Na Jasnej Górze Ksiądz Jerzy spotkał abp. Bronisława Dąbrowskiego – sekretarza Konferencji Episkopatu Polski. Świadek ich rozmowy usłyszał, że ks. Popiełuszko upewniał się, iż pielgrzymka z 1983 r. będzie zapisana jako I Pielgrzymka Ludzi Pracy na Jasną Górę, a nie tylko jako Pielgrzymka „Solidarności” Huty Warszawa.

Ks. Popiełuszko zdążył przygotować jeszcze tylko jedną pielgrzymkę na Jasną Górę – we wrześniu 1984 r. Została ona potraktowana jako II Pielgrzymka Ludzi Pracy. Przed wyruszeniem do Częstochowy Ksiądz Jerzy znowu był zastraszany, otrzymywał anonimowe telefony. Podczas II Pielgrzymki Ludzi Pracy, podobnie jak w Warszawie na Mszach św. za Ojczyznę, miała być śpiewana pieśń „Ojczyzno ma... Tyle razy we krwi skąpana”, władze jednak nie pozwoliły.

Na pielgrzymce byli obecni również inni duszpasterze „Solidarności”, wśród nich ks. Henryk Jankowski i ks. Kazimierz Jancarz. Mszy św. pielgrzymkowej na Szczycie Jasnogórskim przewodniczył o. Rufin Abramek – ówczesny przeor Jasnej Góry.
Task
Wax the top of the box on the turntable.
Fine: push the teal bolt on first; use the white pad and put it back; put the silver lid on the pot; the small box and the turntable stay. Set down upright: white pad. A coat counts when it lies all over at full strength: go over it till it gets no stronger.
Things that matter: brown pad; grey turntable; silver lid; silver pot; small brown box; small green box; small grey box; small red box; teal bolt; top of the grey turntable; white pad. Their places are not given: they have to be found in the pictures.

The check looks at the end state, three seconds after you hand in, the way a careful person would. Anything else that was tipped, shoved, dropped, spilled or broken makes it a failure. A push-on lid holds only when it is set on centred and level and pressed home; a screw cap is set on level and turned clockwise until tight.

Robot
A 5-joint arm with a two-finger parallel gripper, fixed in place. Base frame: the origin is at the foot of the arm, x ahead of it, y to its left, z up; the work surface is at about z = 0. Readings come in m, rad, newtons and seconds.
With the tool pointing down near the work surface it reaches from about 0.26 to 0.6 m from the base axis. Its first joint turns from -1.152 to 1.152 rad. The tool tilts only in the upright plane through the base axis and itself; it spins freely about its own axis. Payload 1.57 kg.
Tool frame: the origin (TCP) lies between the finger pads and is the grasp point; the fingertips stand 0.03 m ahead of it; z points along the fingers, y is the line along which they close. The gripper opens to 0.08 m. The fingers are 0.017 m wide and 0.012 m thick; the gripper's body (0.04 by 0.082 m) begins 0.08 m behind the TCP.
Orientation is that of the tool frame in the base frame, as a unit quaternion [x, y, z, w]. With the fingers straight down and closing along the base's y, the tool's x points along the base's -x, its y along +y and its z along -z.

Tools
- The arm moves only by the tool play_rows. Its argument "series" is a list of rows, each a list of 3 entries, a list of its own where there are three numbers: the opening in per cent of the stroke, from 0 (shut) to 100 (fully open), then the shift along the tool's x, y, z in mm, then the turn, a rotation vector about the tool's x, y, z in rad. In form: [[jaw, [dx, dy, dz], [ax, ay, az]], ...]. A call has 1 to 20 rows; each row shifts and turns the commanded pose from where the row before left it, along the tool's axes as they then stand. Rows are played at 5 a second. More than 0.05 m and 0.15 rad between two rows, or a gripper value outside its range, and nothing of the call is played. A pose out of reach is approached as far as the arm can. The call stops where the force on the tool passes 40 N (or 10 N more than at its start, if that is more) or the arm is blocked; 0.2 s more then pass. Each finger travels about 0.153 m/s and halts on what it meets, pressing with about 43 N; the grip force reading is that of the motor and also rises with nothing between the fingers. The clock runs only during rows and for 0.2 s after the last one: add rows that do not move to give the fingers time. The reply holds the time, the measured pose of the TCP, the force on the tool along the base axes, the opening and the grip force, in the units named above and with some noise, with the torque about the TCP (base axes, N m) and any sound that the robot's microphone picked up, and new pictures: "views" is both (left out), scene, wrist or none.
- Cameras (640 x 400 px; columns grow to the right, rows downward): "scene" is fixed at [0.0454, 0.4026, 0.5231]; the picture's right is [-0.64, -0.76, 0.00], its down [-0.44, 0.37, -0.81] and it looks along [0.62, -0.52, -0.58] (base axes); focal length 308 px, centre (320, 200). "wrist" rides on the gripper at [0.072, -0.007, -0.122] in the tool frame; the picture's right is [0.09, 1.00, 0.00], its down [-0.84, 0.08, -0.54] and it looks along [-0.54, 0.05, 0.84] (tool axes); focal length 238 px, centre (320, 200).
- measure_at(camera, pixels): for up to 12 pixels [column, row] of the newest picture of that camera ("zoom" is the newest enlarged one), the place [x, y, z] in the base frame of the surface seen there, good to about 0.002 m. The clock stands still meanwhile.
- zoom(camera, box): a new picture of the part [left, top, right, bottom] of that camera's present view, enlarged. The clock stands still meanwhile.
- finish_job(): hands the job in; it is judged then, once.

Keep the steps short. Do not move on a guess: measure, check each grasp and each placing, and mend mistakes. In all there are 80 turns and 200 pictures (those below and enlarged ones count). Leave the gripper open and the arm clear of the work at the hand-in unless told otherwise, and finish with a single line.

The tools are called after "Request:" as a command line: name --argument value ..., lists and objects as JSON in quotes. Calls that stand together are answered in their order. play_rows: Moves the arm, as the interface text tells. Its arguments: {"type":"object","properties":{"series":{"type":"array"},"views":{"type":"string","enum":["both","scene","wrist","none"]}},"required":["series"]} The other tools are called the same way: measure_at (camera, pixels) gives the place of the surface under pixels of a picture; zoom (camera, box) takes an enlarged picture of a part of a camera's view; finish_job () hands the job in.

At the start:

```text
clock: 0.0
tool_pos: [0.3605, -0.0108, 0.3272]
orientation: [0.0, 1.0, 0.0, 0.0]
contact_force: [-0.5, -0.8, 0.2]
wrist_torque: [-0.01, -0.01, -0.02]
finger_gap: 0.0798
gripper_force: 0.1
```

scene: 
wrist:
W Kaplicy Cudownego Obrazu Matki Bożej Lech Wałęsa – przewodniczący NSZZ „Solidarność” otrzymał wtedy konfraternię paulińską, z rąk o. Józefa Płatka – generała Zakonu Paulinów.

Okazuje się, że podczas tego pobytu Księdza Jerzego na Jasnej Górze ks. Jerzy Osiński zaprosił go do parafii pw. Świętych Polskich Braci Męczenników w Bydgoszczy na 19 października 1984 r. Ksiądz Jerzy przyjął zaproszenie i w niecały miesiąc później pojechał do Bydgoszczy. Była to ostatnia Msza św. w ziemskim życiu przyszłego błogosławionego Kapłana. W drodze powrotnej został porwany i zamordowany przez funkcjonariuszy reżimu komunistycznego.

Nie doczekał zwycięstwa „Solidarności” ani kolejnych pielgrzymek świata pracy. A pielgrzymki przetrwały i co roku się odbywają, tak jak marzył ich inicjator. W tym roku we wrześniu już po raz 28. robotnicy z całej Polski zgromadzą się na Jasnej Górze pod sztandarami „Solidarności”. Do tej pory modlili się o beatyfikację ks. Jerzego Popiełuszki. Tym razem będą dziękować za wyniesienie na ołtarze Kapłana, który bronił ich godności i uczył, jak „zło dobrem zwyciężać”.